-- begin --

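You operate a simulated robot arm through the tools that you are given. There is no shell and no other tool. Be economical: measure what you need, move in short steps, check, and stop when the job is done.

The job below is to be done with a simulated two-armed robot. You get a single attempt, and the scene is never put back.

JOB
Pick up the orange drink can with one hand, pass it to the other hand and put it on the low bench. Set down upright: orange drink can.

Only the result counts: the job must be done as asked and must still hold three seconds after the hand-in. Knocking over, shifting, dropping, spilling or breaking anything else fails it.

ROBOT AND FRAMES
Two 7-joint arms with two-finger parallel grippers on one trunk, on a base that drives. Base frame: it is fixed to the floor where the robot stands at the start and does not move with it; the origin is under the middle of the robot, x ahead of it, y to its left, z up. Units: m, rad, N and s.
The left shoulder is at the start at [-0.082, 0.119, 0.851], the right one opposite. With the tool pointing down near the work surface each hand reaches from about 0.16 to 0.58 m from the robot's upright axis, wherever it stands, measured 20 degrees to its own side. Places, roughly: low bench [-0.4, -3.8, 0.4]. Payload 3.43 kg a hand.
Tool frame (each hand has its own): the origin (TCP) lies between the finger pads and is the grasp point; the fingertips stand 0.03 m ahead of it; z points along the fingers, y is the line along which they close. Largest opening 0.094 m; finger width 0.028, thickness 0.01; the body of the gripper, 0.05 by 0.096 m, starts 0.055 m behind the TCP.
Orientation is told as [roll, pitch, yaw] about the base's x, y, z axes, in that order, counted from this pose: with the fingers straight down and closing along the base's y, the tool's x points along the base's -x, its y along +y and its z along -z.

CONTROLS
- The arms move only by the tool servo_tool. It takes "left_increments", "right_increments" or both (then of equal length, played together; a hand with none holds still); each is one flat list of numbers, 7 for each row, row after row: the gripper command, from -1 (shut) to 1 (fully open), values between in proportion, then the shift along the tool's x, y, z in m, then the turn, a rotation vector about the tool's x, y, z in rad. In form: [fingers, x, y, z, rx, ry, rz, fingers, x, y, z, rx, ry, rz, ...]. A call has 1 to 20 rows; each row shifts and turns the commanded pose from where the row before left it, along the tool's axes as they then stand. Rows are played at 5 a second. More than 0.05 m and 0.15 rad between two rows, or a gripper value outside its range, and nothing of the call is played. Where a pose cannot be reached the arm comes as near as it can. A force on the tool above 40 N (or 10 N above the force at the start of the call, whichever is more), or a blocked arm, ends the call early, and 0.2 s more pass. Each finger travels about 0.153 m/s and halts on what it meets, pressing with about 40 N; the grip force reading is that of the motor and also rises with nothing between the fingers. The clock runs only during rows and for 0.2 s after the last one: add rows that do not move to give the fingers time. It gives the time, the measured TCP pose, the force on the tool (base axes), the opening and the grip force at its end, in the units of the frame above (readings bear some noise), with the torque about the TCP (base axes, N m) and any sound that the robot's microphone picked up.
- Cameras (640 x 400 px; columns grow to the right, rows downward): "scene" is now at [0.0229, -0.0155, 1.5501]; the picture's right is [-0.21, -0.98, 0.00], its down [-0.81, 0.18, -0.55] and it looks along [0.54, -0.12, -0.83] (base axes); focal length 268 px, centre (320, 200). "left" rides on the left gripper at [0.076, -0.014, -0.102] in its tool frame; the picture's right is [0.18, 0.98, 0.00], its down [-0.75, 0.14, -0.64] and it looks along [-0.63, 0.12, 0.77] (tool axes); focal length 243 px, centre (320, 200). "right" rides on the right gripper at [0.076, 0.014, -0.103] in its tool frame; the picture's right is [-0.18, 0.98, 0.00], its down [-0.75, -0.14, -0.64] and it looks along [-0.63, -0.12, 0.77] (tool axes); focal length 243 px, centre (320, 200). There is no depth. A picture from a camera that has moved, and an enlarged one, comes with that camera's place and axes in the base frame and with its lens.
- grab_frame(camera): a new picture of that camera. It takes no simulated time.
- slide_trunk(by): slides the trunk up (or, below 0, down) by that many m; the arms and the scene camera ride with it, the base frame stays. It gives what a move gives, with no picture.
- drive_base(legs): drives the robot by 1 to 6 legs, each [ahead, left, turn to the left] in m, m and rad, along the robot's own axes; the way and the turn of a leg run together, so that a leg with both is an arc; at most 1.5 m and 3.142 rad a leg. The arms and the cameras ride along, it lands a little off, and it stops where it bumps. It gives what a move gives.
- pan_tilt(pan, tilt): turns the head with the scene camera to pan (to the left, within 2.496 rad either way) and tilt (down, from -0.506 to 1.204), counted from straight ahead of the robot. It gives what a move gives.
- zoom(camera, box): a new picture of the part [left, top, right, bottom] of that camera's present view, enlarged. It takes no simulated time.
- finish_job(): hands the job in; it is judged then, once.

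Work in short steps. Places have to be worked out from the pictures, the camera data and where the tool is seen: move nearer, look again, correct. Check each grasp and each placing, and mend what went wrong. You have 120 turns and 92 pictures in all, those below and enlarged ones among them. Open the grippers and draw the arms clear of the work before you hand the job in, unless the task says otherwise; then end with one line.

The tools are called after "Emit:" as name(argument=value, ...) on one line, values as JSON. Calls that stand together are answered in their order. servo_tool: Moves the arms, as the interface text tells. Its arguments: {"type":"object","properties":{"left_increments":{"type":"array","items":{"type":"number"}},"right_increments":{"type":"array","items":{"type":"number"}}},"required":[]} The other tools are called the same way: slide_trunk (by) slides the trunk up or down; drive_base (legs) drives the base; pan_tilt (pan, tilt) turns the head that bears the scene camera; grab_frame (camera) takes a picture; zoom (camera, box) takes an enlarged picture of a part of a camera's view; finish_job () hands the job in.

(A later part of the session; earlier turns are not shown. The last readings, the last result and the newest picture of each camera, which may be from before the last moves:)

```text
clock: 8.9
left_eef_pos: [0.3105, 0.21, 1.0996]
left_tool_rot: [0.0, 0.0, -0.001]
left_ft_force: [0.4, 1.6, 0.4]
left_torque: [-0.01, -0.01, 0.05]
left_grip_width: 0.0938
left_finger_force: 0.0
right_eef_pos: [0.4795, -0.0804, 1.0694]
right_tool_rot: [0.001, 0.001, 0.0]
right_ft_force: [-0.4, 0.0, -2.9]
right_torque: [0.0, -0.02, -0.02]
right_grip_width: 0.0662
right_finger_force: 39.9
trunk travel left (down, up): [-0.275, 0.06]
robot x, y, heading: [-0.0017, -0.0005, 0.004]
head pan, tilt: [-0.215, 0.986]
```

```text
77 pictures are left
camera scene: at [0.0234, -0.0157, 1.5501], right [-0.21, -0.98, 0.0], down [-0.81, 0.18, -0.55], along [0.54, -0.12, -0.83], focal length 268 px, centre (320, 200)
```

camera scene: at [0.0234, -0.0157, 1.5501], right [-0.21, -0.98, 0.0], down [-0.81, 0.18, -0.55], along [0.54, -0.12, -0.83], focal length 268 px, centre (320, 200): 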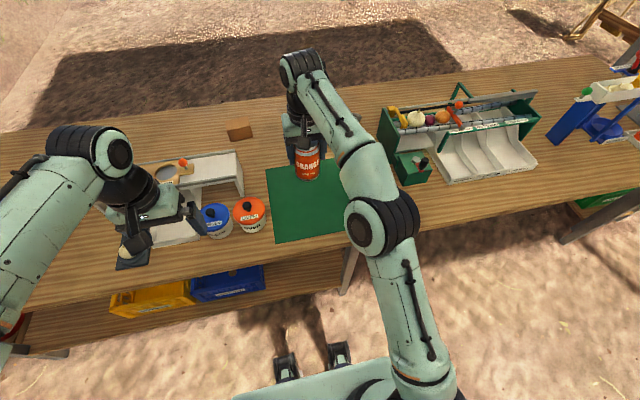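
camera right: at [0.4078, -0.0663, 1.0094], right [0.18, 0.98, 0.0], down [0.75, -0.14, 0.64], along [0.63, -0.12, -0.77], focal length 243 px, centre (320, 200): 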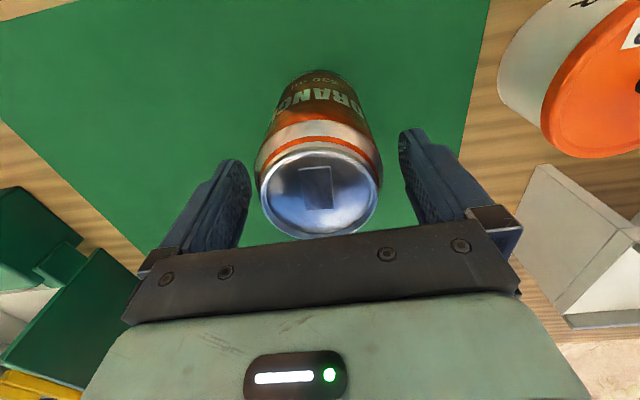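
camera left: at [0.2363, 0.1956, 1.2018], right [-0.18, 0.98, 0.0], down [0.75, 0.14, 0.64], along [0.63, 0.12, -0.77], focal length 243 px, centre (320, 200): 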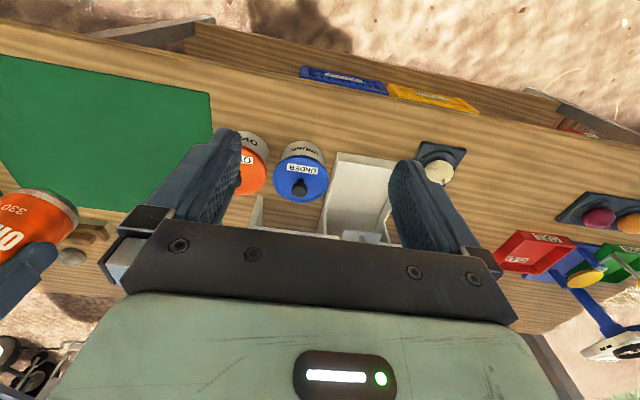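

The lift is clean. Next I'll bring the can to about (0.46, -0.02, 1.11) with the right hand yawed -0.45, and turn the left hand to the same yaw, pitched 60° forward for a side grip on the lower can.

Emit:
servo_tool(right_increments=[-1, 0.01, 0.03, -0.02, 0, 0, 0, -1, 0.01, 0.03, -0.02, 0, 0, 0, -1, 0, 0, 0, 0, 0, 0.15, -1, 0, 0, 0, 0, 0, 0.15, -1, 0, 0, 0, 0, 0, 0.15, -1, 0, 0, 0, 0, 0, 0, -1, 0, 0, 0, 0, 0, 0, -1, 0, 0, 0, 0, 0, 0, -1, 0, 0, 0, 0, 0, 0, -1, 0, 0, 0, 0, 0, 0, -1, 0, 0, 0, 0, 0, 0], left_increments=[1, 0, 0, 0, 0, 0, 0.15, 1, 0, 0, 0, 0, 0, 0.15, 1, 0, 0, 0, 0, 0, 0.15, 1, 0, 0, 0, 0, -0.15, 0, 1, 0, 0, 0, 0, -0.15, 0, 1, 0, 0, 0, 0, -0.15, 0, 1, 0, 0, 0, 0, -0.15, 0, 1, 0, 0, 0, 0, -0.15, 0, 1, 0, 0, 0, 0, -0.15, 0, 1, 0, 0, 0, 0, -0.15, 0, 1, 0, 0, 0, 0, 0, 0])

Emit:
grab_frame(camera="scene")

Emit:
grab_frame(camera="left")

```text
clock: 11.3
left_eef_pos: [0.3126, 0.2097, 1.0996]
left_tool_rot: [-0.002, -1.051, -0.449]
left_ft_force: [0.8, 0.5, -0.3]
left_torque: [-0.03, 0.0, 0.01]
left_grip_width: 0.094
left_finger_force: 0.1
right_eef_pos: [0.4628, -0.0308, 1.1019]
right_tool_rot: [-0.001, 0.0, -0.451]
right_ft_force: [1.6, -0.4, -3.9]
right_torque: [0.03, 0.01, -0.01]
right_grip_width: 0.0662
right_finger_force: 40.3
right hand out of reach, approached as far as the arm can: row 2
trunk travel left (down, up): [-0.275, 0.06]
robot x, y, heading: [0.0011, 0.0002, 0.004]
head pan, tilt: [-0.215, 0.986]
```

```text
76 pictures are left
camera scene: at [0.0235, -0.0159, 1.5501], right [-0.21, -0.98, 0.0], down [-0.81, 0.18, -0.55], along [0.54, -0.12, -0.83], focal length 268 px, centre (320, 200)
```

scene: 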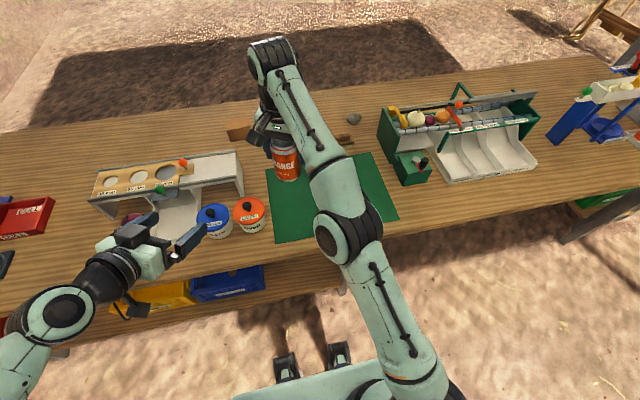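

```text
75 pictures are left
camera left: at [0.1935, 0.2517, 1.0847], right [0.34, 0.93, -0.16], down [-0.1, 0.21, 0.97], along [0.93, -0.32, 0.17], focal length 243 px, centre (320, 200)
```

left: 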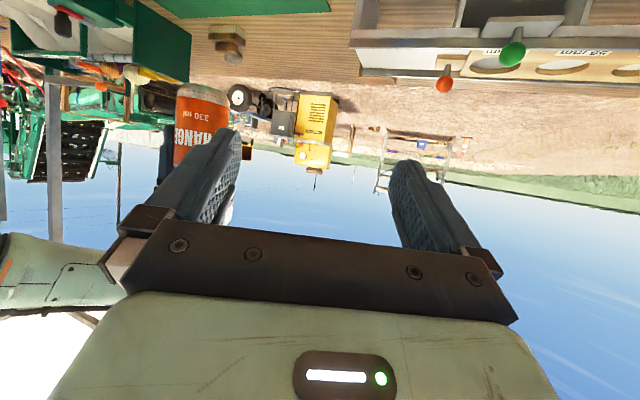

-- end --

#### [Aim of the exercise]
Copy exactly the lines from the line with "- finish_job(): hands" up to and including the line with "Work in short", and no other lines. Format the lines as a JSON array of strings and drop empty lines.

#### [Task solution]
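[
  "- finish_job(): hands the job in; it is judged then, once.",
  "Work in short steps. Places have to be worked out from the pictures, the camera data and where the tool is seen: move nearer, look again, correct. Check each grasp and each placing, and mend what went wrong. You have 120 turns and 92 pictures in all, those below and enlarged ones among them. Open the grippers and draw the arms clear of the work before you hand the job in, unless the task says otherwise; then end with one line."
]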